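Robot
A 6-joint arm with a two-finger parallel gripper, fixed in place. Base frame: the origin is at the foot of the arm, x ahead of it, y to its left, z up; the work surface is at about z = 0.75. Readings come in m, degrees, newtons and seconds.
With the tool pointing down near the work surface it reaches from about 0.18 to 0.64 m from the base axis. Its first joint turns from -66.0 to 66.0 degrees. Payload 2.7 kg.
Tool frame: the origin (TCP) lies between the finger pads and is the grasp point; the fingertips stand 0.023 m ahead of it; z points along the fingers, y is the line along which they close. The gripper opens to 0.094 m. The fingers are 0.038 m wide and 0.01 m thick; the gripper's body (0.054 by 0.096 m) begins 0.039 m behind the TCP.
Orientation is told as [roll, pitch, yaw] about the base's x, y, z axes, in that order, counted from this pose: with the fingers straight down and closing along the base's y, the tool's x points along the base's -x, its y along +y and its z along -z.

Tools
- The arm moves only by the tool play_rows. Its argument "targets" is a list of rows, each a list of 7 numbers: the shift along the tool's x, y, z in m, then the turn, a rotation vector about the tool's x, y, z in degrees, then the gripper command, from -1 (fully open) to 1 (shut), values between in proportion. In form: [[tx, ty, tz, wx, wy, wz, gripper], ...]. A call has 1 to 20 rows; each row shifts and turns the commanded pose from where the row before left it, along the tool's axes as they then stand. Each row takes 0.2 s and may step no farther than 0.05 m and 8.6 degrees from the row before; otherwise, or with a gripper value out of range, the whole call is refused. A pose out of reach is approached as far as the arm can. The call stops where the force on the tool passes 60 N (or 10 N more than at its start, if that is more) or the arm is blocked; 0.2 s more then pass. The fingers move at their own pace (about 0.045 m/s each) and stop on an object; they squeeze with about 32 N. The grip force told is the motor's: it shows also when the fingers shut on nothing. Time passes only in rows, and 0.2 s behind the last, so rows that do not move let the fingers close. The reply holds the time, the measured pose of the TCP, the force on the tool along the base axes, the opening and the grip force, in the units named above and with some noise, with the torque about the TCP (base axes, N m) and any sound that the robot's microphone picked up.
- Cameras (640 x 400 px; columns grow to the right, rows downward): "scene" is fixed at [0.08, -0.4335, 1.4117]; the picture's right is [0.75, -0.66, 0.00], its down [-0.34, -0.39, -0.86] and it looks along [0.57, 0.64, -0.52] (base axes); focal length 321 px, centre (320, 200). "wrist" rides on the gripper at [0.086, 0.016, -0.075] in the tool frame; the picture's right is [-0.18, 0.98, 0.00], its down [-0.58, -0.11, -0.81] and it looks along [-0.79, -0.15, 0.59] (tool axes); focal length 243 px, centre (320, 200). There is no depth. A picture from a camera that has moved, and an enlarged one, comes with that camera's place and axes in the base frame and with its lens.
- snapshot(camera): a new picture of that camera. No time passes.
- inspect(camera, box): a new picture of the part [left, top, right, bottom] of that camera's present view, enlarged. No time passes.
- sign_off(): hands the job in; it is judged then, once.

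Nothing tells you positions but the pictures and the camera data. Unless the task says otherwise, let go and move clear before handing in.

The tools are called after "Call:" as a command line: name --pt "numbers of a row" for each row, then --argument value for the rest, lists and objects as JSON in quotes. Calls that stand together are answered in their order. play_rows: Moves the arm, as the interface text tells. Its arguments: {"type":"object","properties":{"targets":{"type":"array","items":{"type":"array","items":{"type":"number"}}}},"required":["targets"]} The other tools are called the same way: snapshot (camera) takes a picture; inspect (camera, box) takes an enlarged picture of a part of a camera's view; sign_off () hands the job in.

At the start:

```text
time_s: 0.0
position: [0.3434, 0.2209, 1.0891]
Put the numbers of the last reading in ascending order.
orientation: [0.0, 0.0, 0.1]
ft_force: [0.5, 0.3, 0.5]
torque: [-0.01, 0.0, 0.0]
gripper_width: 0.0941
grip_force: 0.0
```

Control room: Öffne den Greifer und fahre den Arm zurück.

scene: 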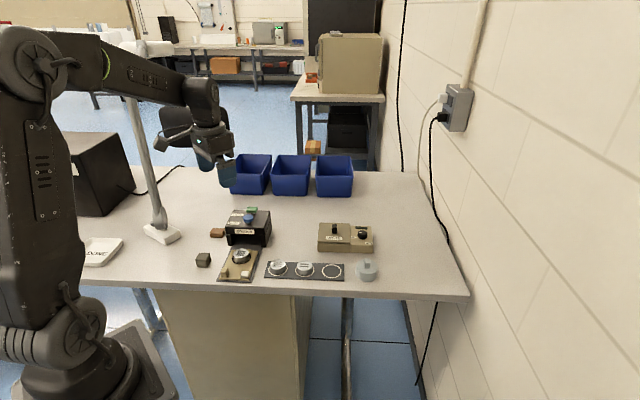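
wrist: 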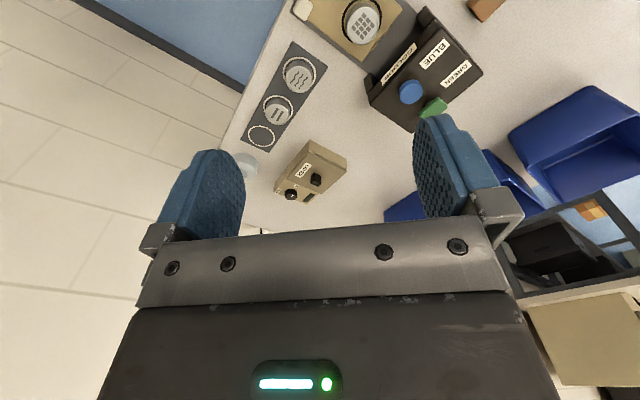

What is required:
Take the listing above and restate it word for word, without its pictures.

Written response:
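Robot
A 6-joint arm with a two-finger parallel gripper, fixed in place. Base frame: the origin is at the foot of the arm, x ahead of it, y to its left, z up; the work surface is at about z = 0.75. Readings come in m, degrees, newtons and seconds.
With the tool pointing down near the work surface it reaches from about 0.18 to 0.64 m from the base axis. Its first joint turns from -66.0 to 66.0 degrees. Payload 2.7 kg.
Tool frame: the origin (TCP) lies between the finger pads and is the grasp point; the fingertips stand 0.023 m ahead of it; z points along the fingers, y is the line along which they close. The gripper opens to 0.094 m. The fingers are 0.038 m wide and 0.01 m thick; the gripper's body (0.054 by 0.096 m) begins 0.039 m behind the TCP.
Orientation is told as [roll, pitch, yaw] about the base's x, y, z axes, in that order, counted from this pose: with the fingers straight down and closing along the base's y, the tool's x points along the base's -x, its y along +y and its z along -z.

Tools
- The arm moves only by the tool play_rows. Its argument "targets" is a list of rows, each a list of 7 numbers: the shift along the tool's x, y, z in m, then the turn, a rotation vector about the tool's x, y, z in degrees, then the gripper command, from -1 (fully open) to 1 (shut), values between in proportion. In form: [[tx, ty, tz, wx, wy, wz, gripper], ...]. A call has 1 to 20 rows; each row shifts and turns the commanded pose from where the row before left it, along the tool's axes as they then stand. Each row takes 0.2 s and may step no farther than 0.05 m and 8.6 degrees from the row before; otherwise, or with a gripper value out of range, the whole call is refused. A pose out of reach is approached as far as the arm can. The call stops where the force on the tool passes 60 N (or 10 N more than at its start, if that is more) or the arm is blocked; 0.2 s more then pass. The fingers move at their own pace (about 0.045 m/s each) and stop on an object; they squeeze with about 32 N. The grip force told is the motor's: it shows also when the fingers shut on nothing. Time passes only in rows, and 0.2 s behind the last, so rows that do not move let the fingers close. The reply holds the time, the measured pose of the TCP, the force on the tool along the base axes, the opening and the grip force, in the units named above and with some noise, with the torque about the TCP (base axes, N m) and any sound that the robot's microphone picked up.
- Cameras (640 x 400 px; columns grow to the right, rows downward): "scene" is fixed at [0.08, -0.4335, 1.4117]; the picture's right is [0.75, -0.66, 0.00], its down [-0.34, -0.39, -0.86] and it looks along [0.57, 0.64, -0.52] (base axes); focal length 321 px, centre (320, 200). "wrist" rides on the gripper at [0.086, 0.016, -0.075] in the tool frame; the picture's right is [-0.18, 0.98, 0.00], its down [-0.58, -0.11, -0.81] and it looks along [-0.79, -0.15, 0.59] (tool axes); focal length 243 px, centre (320, 200). There is no depth. A picture from a camera that has moved, and an enlarged one, comes with that camera's place and axes in the base frame and with its lens.
- snapshot(camera): a new picture of that camera. No time passes.
- inspect(camera, box): a new picture of the part [left, top, right, bottom] of that camera's present view, enlarged. No time passes.
- sign_off(): hands the job in; it is judged then, once.

Nothing tells you positions but the pictures and the camera data. Unless the task says otherwise, let go and move clear before handing in.

The tools are called after "Call:" as a command line: name --pt "numbers of a row" for each row, then --argument value for the rest, lists and objects as JSON in quotes. Calls that stand together are answered in their order. play_rows: Moves the arm, as the interface text tells. Its arguments: {"type":"object","properties":{"targets":{"type":"array","items":{"type":"array","items":{"type":"number"}}}},"required":["targets"]} The other tools are called the same way: snapshot (camera) takes a picture; inspect (camera, box) takes an enlarged picture of a part of a camera's view; sign_off () hands the job in.

At the start:

```text
time_s: 0.0
position: [0.3434, 0.2209, 1.0891]
Put the numbers of the last reading in ascending order.
orientation: [0.0, 0.0, 0.1]
ft_force: [0.5, 0.3, 0.5]
torque: [-0.01, 0.0, 0.0]
gripper_width: 0.0941
grip_force: 0.0
```

Control room: Öffne den Greifer und fahre den Arm zurück.

scene: 
wrist: 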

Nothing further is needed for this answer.